- Stated exercise
Write the next part of the text to read, the one that starts with "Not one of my".

- Text to read

——————————

Not one of my better days. Woke up way early - 5:30 - had a tough time getting back to sleep. Dressed and out by 9, went to the cell phone kiosks but they weren't open until 10:30. So I walked a few blocks to the BTS station and took the refrigerated train to Soi Ekamai (63), the 1975 site of the Institute for the Promotion of Teaching Science and Technology, (SSWT สสวท in Thai) my first Peace Corps assignment. Soi 63 is also the site of the Eastern bus terminal, so I figured it would be easy to find. But once again the skytrain's Escher-like stairway pattern (photos 40-41)  had me walking in the wrong direction on the wrong side of Sukumwit for about a mile before I realized my mistake.

When I visited in 1989, I saw they had put a science museum in what had been our front lawn, near the planetarium (which was there in '75). (photos 47-57). Walking behind the planetarium, I was surprised to find the old สสวท sign pointing to the old office building (photo 54), but at the end of the block there were a pair of large high schools. The Institute had closed in the early 80's, but the sign was still there. Welcome to Thailand.

Back to the skytrain, and Victory Monument (photos 68 and 70). I wanted to see the place in daylight. It is now a huge maze of pedestrian walkways, which allows you to get to any part of the massive intersection without dodging traffic. A major improvement. This is all integrated with the BTS station. Sort of. Another reason I went there was to try to find the Peace Corps office. It had moved since 1975, but even though I had been there in 1989, I couldn't remember exactly where it was. I had the address, and thought the map put it within a few blocks of the monument, but after walking for a couple of hours, it was clear I had misread the map. But I did find a palace (photos 71-73). Photo 76 is what my T-shirt looked like after being out in Bangkok for a couple of hours, despite a cold skytrain ride and a stop at Starbuck's for an iced mocha.

——————————

- Source material

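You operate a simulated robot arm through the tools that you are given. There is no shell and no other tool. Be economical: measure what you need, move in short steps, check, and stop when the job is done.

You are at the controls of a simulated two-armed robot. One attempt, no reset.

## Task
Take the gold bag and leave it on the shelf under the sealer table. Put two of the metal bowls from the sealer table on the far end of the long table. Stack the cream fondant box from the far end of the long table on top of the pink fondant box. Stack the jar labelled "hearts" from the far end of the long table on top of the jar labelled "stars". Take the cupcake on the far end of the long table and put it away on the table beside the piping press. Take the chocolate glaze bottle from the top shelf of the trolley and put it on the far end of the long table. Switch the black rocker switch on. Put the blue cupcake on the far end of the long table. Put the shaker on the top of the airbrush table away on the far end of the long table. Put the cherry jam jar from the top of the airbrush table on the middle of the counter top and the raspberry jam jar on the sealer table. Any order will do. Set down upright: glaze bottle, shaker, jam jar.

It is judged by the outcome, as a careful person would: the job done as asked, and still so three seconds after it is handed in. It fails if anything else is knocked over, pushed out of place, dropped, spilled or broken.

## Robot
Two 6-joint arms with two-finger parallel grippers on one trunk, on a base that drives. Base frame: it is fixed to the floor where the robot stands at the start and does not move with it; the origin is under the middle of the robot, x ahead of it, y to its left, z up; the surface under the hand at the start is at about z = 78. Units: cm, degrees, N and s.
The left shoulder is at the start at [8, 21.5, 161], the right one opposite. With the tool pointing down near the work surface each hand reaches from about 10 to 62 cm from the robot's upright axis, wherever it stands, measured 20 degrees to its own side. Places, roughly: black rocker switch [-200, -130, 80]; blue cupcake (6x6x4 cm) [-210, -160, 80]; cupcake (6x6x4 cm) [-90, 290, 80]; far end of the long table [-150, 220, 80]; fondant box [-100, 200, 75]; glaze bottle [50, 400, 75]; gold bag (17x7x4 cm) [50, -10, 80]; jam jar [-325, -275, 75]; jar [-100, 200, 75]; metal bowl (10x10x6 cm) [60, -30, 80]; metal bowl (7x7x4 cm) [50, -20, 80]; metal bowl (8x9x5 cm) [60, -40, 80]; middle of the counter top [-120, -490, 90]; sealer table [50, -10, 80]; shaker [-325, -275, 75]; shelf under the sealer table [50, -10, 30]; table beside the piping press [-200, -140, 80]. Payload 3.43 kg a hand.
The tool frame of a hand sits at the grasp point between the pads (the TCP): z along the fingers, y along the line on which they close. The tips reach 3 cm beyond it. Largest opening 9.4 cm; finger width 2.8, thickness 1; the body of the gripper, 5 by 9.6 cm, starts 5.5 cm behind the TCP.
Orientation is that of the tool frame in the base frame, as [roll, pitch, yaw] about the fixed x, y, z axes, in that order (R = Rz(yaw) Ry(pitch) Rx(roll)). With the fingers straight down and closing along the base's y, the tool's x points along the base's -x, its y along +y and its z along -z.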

——————————

- Reply to the exercise
The Starbucks is in the same mall as the cell phone kiosks, you see. I stopped in at one, they tried to put a Thai SIM chip in my phone, but it wouldn't take it. They confirmed what I was told in Mae Hong Son - my phone was locked out of international usage. It spent the rest of my trip turned off and in my luggage.

After drying off, I went shopping for a Thai silk suit. Soi 3 and environs is packed with tailor shops all claiming 24 hour service. There were too many of them for the prices to be any different, so I chose one at random, and bargained my way to a package deal - $280 for jacket, two pairs of pants and 4 shirts, all in silk/cotton blend. They want me back for a jacket fitting tomorrow evening, and will have the clothes ready on the 16th.

On to Soi Asoke (21) on foot. I had lived at 21 Soi 21 during my Bangkok tour, and hung out a lot one block over at Soi 23 - Soi Cowboy. I found the place I'd lived, it appears to be the same building, with the same stairway up to my room, but they seem to have built a hotel around it. Back in '89 Soi Asoke had already been converted from a small 2-lane road to a super-highway, so that was no surprise.

There is not only a skytrain station there, but also a subway station. I'll have to explore that later.

All day I had a bad cold, no doubt from the change from the hot, sweaty outdoors to the skytrain's freezer cars. It was in the mid-90's outside, and probably about 50 inside.

Went to Patpong again, got lost among the maze of sois, poked my head into some of the bars, and found a food stand for some wide rice noodles (quaitiaw) and soda water. Looked at T-shirts and skirts, but didn't buy anything. I found a store selling New Balance tennis shoes, and almost bought a pair, but the only one they found in my size felt like it had no cushioning or support. Maybe it was a fake. Will try another time when I have an hour to spend looking. They wanted $75 a pair - same as the US price.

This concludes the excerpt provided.